In zijn toptijd scoorde Ree ook goed in Hoogovens- en IBM-toernooien. Grote prestaties waren in 1971 een gedeelde derde plaats op het open kampioenschap van de Verenigde Staten en een met wereldkampioen Spasski gedeelde eerste plaats op het open kampioenschap van Canada. Als sterkste schaker van Nederland was Ree natuurlijk van grootmeestersterkte, maar die titel kreeg hij pas in 1980. Die was gebaseerd op één norm (Hoogovens 1978) en het negen keer missen van een norm op een half punt. Bij die gelegenheid zei hij tegen Martijn Smit (Schaakbulletin) over zijn stijl, die moeilijk is te omschrijven: “Ik heb een vrij gelijkmatige speelstijl. Als ik een beetje in vorm ben, ben ik heel moeilijk te verslaan, ook door de heel sterken niet, maar aan de andere kant ben ik ook niet zo ontzettend productief.”
Ree won ook nog toernooien in Graz 1979, Amsterdam 1980 (IBM) en Ter Apel 1987. Dat laatste was 21 jaar na dato de tweede zeskamp in het Groningse dorp, deze keer won hij van Tony Miles, weer een wereldtopper.
De zeskamp in Ter Apel, twee keer door Ree gewonnen, is niet zo bekend. Zijn zeer spectaculaire overwinning op Bent Larsen in 1966 staat zelfs niet in de grote databases. Op de websitevan Jan van Reek is meer informatie te vinden over het toernooi en is ook de partij Larsen-Ree te vinden, alsmede zijn overwinning op Tony Miles, 21 jaar later.

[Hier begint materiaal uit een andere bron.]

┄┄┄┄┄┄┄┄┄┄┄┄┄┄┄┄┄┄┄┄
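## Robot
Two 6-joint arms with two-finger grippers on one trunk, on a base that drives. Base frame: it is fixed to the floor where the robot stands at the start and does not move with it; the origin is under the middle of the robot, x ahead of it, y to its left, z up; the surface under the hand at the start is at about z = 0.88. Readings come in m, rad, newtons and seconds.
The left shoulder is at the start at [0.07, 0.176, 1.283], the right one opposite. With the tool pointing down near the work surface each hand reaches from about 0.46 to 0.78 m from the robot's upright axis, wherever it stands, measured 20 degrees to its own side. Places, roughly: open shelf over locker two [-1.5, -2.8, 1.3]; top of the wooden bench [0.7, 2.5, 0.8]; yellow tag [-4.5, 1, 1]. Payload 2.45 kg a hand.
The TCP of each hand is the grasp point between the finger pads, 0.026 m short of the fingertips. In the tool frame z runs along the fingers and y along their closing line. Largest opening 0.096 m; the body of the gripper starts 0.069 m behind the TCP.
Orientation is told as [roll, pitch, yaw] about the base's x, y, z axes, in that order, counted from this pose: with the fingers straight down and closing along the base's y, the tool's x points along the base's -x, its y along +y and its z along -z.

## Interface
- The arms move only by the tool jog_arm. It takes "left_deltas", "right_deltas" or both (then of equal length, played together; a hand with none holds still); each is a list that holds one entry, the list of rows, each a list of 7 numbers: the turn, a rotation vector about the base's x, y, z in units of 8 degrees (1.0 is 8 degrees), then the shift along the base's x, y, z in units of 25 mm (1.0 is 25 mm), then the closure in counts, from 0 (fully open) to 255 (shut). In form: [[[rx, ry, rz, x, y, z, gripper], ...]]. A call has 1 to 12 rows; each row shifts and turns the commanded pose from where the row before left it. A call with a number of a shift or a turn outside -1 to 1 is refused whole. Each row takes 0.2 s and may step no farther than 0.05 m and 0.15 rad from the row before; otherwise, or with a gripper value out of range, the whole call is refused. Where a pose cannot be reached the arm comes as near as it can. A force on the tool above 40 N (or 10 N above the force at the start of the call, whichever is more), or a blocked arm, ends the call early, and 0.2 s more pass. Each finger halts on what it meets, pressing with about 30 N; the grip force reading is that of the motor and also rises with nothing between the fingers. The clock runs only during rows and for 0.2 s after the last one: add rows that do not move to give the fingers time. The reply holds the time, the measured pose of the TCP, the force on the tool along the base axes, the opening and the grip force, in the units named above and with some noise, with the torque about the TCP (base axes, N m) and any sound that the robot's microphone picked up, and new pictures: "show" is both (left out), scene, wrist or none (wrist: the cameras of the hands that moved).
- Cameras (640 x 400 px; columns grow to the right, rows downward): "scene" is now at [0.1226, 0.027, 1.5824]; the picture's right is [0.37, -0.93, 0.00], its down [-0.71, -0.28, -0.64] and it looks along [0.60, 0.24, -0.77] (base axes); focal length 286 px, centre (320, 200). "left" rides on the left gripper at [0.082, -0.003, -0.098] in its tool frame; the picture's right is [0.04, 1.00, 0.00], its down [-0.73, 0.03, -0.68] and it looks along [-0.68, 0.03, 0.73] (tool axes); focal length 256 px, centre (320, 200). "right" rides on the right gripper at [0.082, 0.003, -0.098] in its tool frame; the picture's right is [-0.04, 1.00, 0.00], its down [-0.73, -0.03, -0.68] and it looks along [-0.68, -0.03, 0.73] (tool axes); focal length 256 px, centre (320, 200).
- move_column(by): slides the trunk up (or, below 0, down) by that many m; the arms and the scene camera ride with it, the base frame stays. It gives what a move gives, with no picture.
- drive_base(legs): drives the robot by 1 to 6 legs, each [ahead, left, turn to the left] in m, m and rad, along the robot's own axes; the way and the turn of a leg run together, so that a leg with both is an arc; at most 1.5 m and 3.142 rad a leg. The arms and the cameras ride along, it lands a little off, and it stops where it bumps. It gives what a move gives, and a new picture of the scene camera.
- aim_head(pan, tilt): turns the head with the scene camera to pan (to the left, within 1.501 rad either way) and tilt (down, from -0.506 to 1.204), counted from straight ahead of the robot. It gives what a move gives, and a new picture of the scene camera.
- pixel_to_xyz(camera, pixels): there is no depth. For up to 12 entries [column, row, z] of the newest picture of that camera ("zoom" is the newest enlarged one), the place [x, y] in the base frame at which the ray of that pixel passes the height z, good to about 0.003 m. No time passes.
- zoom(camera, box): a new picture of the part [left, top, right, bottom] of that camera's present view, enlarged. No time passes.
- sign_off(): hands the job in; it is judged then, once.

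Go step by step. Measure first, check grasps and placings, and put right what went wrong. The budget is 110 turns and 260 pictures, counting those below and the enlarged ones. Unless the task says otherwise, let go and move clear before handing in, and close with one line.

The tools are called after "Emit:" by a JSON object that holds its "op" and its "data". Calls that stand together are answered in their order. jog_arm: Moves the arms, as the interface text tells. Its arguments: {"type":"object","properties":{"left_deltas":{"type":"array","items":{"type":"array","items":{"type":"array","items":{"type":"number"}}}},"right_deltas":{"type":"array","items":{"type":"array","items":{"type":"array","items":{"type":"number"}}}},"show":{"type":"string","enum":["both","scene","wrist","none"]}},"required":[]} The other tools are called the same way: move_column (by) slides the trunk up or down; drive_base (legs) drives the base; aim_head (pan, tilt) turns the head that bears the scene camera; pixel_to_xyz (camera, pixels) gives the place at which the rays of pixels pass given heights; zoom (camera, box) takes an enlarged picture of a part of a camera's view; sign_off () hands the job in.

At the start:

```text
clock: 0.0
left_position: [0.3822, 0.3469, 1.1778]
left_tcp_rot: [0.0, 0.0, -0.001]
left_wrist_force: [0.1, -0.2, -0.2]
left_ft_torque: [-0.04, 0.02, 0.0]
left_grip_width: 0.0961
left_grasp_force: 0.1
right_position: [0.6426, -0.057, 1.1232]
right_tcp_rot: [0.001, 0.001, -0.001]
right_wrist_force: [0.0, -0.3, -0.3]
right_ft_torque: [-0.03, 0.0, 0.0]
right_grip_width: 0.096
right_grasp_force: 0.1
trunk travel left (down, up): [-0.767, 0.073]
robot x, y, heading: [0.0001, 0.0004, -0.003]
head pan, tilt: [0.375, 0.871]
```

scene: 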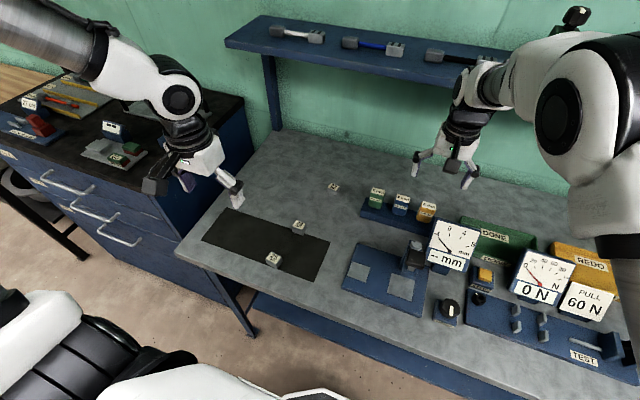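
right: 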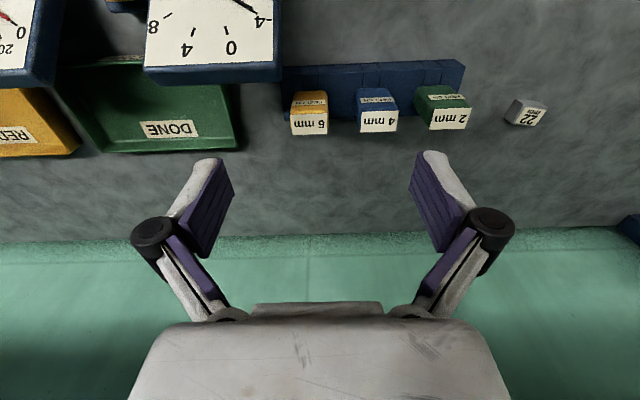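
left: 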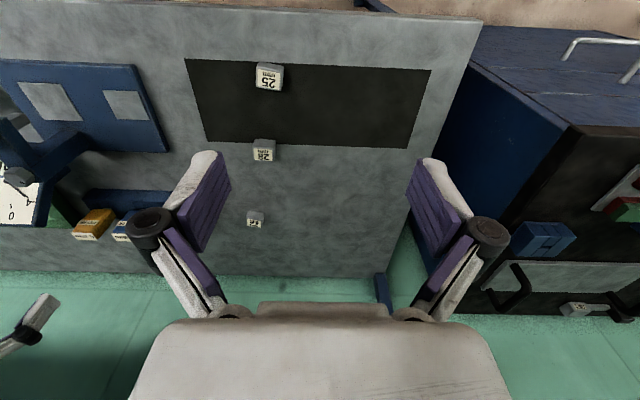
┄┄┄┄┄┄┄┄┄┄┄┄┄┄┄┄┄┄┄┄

Hans Ree schreef al tijdens zijn periode als topschaker de schaakrubriek voor de Haagse Post, vanaf 1969. Later schreef hij voor NRC Handelsblad en diverse schaakmedia. In 1981 ontving hij de eenmalig toegekende Dehlia-prijs (genoemd naar het dochtertje van Jan Timman) voor de beste schaakrubriek van Nederland. Er verschenen enkele bundels met zijn rubrieken. In 2010 stelde Ree zijn magnum opus samen, ‘Mijn schaken’, een mooi boek over vijftig jaar schaakgeschiedenis. In 2001 ontving hij de Max Euwe Ring voor zijn verdiensten voor het Nederlandse schaken.
Zie hier enkele partijen van Hans Ree (let op het zijn er bijna 800, laden kost wat tijd).
Tekst over Ter Apel toegevoegd met link naar website Jan van Reek.
Twee zaken verdienen m.i. aandacht:
-Ree is als "schaakjournalist" (schaakhistoricus?) belangrijker dan als schaker. Hij heeft alle wereldkampioenen – en vele andere topschakers – van de laatste 50 jaar persoonlijk gekend en over hen geschreven. Ik vermoed dat hij op dat punt enig in zijn soort is.
-Ree als vriend, b.v. van Donner, tot het eind van diens leven. Mensen als Ree en Sosonko hebben aan de Nederlandse schaakwereld een persoonlijke kwaliteit toegevoegd die ongekend is (al is dat natuurlijk lastig om in een canon op te nemen).